The required output is a single number: how many lines of the material contain the string "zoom".

········

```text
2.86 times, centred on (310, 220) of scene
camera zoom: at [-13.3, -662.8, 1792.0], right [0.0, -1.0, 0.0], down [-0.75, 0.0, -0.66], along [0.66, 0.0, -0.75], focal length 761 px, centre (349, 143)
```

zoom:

········

## Response below
2